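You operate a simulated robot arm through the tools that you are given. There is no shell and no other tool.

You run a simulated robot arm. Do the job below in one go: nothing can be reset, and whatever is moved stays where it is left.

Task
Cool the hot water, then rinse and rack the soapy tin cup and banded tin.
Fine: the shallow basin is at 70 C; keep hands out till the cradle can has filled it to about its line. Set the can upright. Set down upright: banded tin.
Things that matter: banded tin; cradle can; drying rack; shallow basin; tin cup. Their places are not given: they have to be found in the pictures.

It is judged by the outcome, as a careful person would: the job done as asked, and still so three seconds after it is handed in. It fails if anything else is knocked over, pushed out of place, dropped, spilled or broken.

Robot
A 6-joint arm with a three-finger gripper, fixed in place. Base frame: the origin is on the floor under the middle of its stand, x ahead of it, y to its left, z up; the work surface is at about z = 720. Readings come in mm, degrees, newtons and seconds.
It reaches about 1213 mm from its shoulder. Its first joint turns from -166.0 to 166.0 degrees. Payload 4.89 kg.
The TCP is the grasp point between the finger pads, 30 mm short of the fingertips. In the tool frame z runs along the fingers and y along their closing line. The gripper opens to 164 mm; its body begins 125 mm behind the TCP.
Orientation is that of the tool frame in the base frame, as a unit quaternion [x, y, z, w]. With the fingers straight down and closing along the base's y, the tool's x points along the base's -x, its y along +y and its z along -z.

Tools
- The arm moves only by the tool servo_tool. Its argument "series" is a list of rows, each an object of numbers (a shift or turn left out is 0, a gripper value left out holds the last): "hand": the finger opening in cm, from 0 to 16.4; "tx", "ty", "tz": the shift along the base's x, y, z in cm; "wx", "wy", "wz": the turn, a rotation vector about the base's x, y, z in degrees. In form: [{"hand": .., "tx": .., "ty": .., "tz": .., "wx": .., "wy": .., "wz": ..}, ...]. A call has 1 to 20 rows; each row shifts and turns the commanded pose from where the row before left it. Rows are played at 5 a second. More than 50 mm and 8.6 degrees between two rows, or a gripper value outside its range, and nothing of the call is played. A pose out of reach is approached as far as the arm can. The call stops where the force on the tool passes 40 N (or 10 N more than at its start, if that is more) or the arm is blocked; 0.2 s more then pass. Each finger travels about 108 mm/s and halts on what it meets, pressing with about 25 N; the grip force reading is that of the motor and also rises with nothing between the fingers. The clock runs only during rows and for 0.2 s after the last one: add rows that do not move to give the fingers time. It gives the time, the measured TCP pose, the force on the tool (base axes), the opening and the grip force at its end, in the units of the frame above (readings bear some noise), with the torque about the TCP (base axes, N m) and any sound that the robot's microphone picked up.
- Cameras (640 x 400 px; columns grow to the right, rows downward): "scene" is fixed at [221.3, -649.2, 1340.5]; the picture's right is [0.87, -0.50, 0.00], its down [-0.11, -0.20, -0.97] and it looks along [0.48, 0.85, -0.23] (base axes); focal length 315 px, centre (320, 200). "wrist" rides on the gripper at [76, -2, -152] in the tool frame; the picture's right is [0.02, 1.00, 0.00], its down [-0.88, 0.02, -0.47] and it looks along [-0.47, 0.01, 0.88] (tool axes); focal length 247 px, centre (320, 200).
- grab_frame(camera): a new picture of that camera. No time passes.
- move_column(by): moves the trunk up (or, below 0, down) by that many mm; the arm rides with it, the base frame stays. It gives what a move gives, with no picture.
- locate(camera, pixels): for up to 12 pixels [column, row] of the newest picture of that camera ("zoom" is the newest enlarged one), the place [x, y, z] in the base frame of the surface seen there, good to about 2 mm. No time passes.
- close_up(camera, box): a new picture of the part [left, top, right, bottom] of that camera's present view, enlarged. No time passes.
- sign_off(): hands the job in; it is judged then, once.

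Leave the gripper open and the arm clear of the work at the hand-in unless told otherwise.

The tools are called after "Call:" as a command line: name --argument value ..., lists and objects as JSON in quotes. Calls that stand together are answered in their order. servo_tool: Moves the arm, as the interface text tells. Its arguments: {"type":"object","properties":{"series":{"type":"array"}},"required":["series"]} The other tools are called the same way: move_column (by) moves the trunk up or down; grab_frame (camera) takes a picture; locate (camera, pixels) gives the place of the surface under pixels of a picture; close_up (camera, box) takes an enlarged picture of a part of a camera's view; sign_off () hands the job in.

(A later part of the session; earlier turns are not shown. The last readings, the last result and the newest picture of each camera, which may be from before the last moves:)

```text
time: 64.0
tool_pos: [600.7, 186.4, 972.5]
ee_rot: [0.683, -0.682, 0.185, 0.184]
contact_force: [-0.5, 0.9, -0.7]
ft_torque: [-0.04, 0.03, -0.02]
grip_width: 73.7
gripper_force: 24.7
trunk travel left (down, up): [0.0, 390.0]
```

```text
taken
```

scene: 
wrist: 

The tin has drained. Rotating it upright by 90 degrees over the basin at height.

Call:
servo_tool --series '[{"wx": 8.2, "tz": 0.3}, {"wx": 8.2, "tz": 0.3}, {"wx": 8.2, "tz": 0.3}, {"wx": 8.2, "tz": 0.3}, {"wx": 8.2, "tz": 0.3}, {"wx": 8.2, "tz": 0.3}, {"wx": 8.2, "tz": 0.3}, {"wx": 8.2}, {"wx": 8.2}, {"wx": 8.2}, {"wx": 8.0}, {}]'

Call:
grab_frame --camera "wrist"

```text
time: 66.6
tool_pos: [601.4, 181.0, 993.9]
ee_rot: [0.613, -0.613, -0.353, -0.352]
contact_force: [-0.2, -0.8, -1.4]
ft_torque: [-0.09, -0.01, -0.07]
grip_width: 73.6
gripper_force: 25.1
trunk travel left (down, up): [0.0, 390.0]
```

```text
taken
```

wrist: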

Your objective
Calculate how many lines of the material include the string "rides", and state that number by itself.

Task answer
2